Gather up all lines that carry the word "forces".

» DATA EXCERPT
BEGIN

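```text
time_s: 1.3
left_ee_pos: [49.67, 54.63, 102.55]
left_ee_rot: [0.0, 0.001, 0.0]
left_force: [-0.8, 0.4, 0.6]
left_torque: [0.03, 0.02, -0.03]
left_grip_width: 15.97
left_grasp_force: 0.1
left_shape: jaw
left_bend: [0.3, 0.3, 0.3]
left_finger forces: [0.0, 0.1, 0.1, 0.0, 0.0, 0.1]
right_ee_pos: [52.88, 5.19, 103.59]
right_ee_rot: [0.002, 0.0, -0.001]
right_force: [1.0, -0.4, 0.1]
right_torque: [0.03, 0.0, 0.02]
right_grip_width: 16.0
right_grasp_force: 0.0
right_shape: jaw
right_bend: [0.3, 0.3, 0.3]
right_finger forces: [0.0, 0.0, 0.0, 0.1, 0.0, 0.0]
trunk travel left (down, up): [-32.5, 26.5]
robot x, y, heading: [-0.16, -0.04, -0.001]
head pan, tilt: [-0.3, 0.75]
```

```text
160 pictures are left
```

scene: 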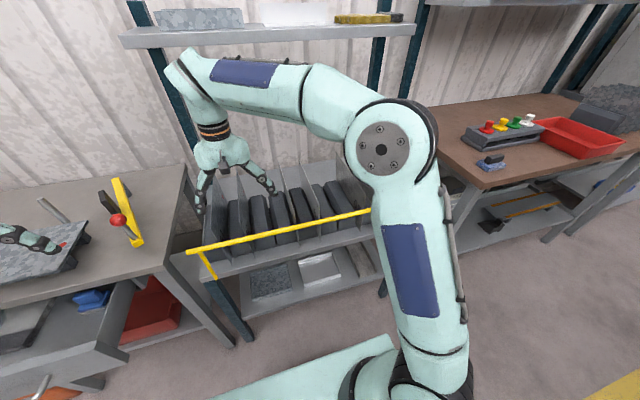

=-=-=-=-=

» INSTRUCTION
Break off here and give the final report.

END

» TASK RESPONSE
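left_finger forces: [0.0, 0.1, 0.1, 0.0, 0.0, 0.1]
right_finger forces: [0.0, 0.0, 0.0, 0.1, 0.0, 0.0]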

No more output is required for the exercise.